Here is the point: If some of these government-imposed mask mandates are unenforceable then the mask mandate issue may resolve itself without having to pass legislation that will set a bad civil rights precedent.
Ask, But Don’t Be Naïve About Underlying Issues
As you read responses from officials, do not be naive. Some businesses want a government mandate—either requiring masks or prohibiting masks, they really do not care—because then they do not want to have to decide which set of customers they least want to irritate.
Business owners may not care one bit about other legal principles like private property or bad legal precedents if they can point the irritated customer to the government and say the government requires them to do what is irritating.

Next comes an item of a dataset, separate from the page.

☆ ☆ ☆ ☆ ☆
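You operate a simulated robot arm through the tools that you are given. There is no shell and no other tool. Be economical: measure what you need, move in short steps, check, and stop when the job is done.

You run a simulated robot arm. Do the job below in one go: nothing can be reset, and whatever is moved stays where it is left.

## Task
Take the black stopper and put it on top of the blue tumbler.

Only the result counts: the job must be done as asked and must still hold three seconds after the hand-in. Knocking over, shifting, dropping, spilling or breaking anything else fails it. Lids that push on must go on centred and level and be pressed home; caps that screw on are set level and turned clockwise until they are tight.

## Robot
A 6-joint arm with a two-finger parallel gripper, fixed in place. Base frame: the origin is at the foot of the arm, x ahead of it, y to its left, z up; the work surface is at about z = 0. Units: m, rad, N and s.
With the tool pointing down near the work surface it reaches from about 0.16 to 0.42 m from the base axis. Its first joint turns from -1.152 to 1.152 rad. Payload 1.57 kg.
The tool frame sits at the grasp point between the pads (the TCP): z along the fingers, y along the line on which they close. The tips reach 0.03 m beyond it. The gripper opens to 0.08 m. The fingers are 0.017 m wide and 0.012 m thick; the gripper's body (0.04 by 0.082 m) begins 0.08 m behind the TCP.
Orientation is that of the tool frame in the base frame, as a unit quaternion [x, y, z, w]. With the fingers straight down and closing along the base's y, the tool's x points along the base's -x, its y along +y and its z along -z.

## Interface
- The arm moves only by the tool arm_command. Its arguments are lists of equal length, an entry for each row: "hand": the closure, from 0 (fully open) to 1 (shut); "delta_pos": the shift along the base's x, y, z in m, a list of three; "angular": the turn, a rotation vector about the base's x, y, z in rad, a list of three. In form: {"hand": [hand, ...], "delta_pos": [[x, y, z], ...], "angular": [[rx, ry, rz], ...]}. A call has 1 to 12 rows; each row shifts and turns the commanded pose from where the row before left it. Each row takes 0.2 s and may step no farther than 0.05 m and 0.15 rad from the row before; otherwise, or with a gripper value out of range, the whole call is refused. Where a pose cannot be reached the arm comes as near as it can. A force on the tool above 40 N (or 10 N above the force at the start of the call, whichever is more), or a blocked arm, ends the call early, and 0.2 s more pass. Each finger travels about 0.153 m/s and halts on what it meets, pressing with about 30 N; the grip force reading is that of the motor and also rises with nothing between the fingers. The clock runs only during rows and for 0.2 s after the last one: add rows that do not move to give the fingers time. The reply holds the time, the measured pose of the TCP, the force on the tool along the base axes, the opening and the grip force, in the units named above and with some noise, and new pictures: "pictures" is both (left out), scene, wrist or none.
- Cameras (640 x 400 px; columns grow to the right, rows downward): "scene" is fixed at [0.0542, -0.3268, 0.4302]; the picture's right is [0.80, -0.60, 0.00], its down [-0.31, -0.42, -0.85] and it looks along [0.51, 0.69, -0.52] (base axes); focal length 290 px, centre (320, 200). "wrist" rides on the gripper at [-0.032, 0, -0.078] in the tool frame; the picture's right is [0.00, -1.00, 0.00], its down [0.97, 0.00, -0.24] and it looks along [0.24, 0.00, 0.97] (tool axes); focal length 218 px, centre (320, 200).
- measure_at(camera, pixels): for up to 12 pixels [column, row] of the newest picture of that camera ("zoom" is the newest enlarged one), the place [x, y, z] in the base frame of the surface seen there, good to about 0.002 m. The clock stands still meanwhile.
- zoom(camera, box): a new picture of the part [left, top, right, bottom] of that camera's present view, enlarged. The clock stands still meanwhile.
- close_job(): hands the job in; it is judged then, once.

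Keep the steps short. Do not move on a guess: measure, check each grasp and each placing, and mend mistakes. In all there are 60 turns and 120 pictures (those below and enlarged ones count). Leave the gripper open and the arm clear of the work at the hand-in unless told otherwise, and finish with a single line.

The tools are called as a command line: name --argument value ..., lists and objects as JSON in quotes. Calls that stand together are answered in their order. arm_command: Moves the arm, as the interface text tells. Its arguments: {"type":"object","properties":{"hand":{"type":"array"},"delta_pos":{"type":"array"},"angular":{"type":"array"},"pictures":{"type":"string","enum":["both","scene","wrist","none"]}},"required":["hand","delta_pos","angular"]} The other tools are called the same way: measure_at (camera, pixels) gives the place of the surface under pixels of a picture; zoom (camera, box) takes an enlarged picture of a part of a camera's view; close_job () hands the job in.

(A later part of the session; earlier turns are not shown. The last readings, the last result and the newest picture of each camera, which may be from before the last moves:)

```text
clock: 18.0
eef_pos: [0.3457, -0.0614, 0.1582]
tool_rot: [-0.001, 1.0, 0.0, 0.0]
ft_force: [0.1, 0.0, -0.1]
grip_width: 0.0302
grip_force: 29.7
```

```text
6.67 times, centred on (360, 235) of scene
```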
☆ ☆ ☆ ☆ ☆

I was in that position as a Senator when it came to banning smoking in all restaurants and other privately-owned facilities open to the public; these businesses did not want to upset either smokers or non-smokers and wanted to blame the legislature. (And, no, we did not make being free of second-hand smoke a civil right; we simply disallowed it in certain places.)
So, if an official tells you that this issue is strictly one of private property, and it does not matter whether the mask mandates are enforceable or otherwise tells you the questions in the linked-to letter need not be asked or answered, then you will have learned how much your official cares about having all the legal facts before enacting a new law.
That official, in my opinion, is dangerous, because there is never any harm in having as much information as possible before enacting a law, and I suspect none of them (except the handful who may be lawyers) can answer the questions in the letter of their own accord.
The advice that one should look before leaping certainly applies in this instance.
David Fowler served in the Tennessee state Senate for 12 years before joining FACT as President in 2006.